In Assam State, where the rhinos’ largest population center exists, perilously close to China, the top rhino horn consumer country, Elrhino Paperis a new company that over the last seven years has been turning rhino waste into paper products, according to a report from Mongabay, the online environmental/conservation news site. Mahesh and Nisha Bora say with Elrhino, they’re showing conservation can be sustainable, demonstrating how communities surrounding the rhinos can benefit from keeping them safe and protected. It’s an important mission, too, and close animal human contact with rhinos that stray from forests in protected areas has led to conflicts with farmers who sometimes find crops trampled or eaten.

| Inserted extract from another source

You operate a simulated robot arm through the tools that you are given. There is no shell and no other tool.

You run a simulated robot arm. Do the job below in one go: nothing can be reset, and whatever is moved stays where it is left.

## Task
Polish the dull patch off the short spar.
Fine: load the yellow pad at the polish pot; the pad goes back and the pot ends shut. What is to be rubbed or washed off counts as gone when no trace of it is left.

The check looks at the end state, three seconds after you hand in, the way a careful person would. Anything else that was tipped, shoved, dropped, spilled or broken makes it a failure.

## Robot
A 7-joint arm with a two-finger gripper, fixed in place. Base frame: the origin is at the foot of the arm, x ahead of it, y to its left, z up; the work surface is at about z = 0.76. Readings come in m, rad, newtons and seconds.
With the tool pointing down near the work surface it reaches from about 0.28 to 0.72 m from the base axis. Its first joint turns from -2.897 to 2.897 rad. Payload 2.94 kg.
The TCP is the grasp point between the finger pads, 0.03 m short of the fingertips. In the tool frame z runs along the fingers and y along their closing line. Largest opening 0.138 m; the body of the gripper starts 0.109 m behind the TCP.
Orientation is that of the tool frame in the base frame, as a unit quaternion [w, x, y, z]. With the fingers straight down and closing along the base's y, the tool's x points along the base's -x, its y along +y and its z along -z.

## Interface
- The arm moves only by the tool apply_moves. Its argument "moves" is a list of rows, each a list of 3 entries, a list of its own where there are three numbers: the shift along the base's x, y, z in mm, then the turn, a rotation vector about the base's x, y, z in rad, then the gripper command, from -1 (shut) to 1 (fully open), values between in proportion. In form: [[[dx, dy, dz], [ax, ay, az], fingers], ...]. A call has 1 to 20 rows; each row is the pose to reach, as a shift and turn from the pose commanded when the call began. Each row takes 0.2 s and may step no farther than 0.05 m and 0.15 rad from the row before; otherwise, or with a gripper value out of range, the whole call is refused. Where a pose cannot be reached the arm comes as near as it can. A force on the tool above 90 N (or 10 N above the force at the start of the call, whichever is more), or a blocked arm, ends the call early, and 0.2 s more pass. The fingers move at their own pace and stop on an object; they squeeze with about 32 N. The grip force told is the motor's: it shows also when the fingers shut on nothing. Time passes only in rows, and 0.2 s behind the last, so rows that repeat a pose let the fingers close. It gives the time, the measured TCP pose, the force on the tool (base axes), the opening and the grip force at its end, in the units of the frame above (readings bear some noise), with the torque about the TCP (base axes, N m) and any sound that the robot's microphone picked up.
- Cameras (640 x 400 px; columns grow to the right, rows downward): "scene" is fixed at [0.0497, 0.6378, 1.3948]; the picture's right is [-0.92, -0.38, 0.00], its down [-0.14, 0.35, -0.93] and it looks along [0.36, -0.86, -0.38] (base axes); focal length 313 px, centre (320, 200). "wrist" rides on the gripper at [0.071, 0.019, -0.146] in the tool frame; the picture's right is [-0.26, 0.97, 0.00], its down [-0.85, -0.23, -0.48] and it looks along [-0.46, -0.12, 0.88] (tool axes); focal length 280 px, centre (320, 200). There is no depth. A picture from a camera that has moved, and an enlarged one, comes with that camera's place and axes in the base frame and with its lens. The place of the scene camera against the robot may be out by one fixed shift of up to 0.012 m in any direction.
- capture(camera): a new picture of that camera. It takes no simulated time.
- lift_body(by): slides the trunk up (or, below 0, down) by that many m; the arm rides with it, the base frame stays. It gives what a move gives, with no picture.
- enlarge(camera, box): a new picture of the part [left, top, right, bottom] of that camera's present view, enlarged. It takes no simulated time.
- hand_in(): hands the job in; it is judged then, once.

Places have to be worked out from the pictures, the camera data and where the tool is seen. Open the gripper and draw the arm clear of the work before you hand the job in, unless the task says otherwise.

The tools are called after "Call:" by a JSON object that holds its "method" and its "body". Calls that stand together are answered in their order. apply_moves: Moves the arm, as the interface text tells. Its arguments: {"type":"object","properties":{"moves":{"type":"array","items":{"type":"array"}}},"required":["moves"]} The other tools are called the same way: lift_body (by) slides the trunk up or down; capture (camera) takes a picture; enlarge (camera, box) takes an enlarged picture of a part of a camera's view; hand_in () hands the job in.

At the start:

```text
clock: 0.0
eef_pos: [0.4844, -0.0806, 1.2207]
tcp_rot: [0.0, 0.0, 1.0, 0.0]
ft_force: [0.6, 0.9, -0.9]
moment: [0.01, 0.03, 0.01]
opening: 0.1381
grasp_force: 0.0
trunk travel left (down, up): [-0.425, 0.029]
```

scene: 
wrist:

But on the upside, with the high density of rhinos in a small area, there’s a lot of rhino dung to be found, and local villagers gather it up, and Elrhino pays the villagers for the rhino waste, a way to try and make up for damaged or eaten crops. Mongabay called it a ‘poop to paper company’, and quoted CEO Nisha Bora who said of the arrangement with the villagers “We ensure that not only are they compensated for their contribution, but also made aware on the importance of rhinos”. Elrhino turns the rhino poop into paper, and they do the same with droppings from area elephants; since both rhinos and elephants eat a lot of grass, the fiber lends itself to a fine paper product, and as Mahesh told Mongabay, it leaves the resulting paper with “its distinct texture and intrinsic character.” The material supplies luxury paper products sold around the world as not only paper, but in notebooks, day planners, bags, lampshades, photo frames and other items, all made from rhino poop, and supporting local communities who live around the rhinos in India. They can be found online at elrhinopaper.com.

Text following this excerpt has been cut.